## SOURCE:
───
One of our favorite out-of-the-way places is Erieau in Southwestern Ontario. Erieau sits at the tip of a peninsula jutting between Lake Erie and Rondeau Bay. It lies in Canada’s deep south, on the migratory path of birds and butterflies. The village is surrounded by tomato, tobacco, corn, carrot, cauliflower, broccoli, radish and onion fields, and blueberry, apple, peach and cherry orchards. Unique Great Lakes’ fishing boats cast their nets and haul in yellow perch and walleye to be served at village eateries, Eau Buoy Galley and Molly & O.J.’s. Nearby attractions include Rondeau Provincial Park, South Buxton Raceway, Smith and Wilson Estate Winery, Buxton Museum, Uncle Tom’s Cabin and RM Classic Cars.
On a calm summer day, Lake Erie looks much like the Mediterranean, with varying shades of turquoise. On windy days, it’s known to imitate the Atlantic. Its unpredictable personality can change without warning. Thus the amount of ship wrecks over the years and, consequently, the assortment of sea glass along the beach.
This best-kept-secret is becoming a desired destination for RVers, bikers, fishermen and sun-worshippers. Whenever we’re in town, we stop by the Eau Buoy Galley for their breakfast on a bagel. Here’s how to make your own version of this morning favorite (Shhhh! Don’t tell them we snuck you their recipe.)
(Makes 1 serving)
3 ounces (85 g) cooked smoked ham, bacon or sausage patty
1 bagel, sliced through
1 slice processed cheese
Cook the ham, bacon or sausage patty.
Fry the egg. Flip the egg to cook it through and break the yolk to ensure the egg will not be runny on the bagel.
───
Entries from robot sessions:
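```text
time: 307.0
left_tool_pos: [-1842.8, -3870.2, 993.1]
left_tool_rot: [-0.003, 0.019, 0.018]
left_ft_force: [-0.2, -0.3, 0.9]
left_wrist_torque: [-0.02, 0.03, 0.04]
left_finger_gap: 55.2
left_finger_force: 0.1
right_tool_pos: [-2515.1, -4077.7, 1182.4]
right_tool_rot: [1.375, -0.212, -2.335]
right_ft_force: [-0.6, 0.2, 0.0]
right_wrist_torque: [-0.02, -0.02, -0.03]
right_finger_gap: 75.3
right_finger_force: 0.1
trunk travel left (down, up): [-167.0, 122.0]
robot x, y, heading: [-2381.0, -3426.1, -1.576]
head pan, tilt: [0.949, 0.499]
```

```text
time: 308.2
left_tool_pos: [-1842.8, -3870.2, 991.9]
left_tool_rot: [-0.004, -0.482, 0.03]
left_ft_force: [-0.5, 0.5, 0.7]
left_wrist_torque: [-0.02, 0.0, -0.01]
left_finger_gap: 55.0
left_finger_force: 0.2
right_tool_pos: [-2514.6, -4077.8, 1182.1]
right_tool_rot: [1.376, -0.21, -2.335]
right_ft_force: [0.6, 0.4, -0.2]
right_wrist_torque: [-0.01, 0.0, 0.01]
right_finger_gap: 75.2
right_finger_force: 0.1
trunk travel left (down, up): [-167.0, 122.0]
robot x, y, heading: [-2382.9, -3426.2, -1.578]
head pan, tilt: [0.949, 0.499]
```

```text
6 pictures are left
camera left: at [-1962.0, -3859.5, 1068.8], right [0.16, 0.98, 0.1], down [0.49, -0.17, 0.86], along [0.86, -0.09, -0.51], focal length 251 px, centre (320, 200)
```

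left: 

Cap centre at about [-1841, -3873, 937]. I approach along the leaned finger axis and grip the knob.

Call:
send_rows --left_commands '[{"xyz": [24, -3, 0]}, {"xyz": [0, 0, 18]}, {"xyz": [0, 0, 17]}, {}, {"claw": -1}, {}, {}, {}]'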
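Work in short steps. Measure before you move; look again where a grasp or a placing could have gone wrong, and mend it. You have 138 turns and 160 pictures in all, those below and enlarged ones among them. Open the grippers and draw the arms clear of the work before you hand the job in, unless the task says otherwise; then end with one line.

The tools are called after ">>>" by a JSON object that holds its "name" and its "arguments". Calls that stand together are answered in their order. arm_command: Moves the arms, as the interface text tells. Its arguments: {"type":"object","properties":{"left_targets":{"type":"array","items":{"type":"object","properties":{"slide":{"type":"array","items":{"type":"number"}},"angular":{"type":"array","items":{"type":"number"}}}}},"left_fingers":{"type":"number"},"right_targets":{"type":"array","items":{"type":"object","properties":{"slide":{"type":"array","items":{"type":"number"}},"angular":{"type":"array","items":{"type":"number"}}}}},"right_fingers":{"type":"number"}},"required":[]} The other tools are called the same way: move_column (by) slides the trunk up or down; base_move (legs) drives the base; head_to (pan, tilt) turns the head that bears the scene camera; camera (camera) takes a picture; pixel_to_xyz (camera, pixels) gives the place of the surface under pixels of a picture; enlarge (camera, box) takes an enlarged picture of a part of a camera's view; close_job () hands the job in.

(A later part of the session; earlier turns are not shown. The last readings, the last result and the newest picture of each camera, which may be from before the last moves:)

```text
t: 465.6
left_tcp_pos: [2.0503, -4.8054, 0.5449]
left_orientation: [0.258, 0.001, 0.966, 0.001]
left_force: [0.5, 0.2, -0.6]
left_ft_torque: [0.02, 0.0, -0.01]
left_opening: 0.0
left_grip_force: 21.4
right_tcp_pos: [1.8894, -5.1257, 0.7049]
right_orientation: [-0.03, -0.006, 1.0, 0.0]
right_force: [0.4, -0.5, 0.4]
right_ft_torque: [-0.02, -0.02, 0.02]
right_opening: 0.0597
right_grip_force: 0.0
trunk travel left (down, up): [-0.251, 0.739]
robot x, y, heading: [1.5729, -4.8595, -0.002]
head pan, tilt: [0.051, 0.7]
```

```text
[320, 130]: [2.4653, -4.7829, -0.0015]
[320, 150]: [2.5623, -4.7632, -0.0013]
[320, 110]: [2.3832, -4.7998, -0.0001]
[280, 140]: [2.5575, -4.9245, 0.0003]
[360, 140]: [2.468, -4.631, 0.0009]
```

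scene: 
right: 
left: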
───
## REQUIRED WORK:
[1] Your answer is an exact quotation from the source: it starts at "One of our favorite" and ends at "RM Classic Cars.".
[2] Resume the source where it left off.

## RESPONSES TO THE TASKS:
[1]
One of our favorite out-of-the-way places is Erieau in Southwestern Ontario. Erieau sits at the tip of a peninsula jutting between Lake Erie and Rondeau Bay. It lies in Canada’s deep south, on the migratory path of birds and butterflies. The village is surrounded by tomato, tobacco, corn, carrot, cauliflower, broccoli, radish and onion fields, and blueberry, apple, peach and cherry orchards. Unique Great Lakes’ fishing boats cast their nets and haul in yellow perch and walleye to be served at village eateries, Eau Buoy Galley and Molly & O.J.’s. Nearby attractions include Rondeau Provincial Park, South Buxton Raceway, Smith and Wilson Estate Winery, Buxton Museum, Uncle Tom’s Cabin and RM Classic Cars.

[2]
Lightly butter the bagel on both sides. If a dry-toasted bagel is preferred, do not butter.
Place the bagel in a hot frying pan or on a griddle, with cut, buttered sides down. Press down on the bagel halves to toast and heat the bagel.
Trim the edges of the egg to fit the bagel. Pile the trimmings on top of the egg.
Build the breakfast on the bagel by layering the meat, egg and cheese on the bottom half of the bagel.
Place the bagel top on the cheese to form a sandwich — and enjoy!
For 14 years, The Cooking Ladies, as Phyllis and Lamont are affectionately known, have combined their appetite for adventure with a quest to meet new people, see new places, sample new foods and create recipes. Today, Phyllis and Lamont are enthusiastic RVers, magazine columnists, cookbook authors, travel writers photographers, TV personalities, lifestyle and culinary event speakers, and restaurant consultants. To learn more about them or download their best-selling e-cookbooks, visit thecookingladies.com.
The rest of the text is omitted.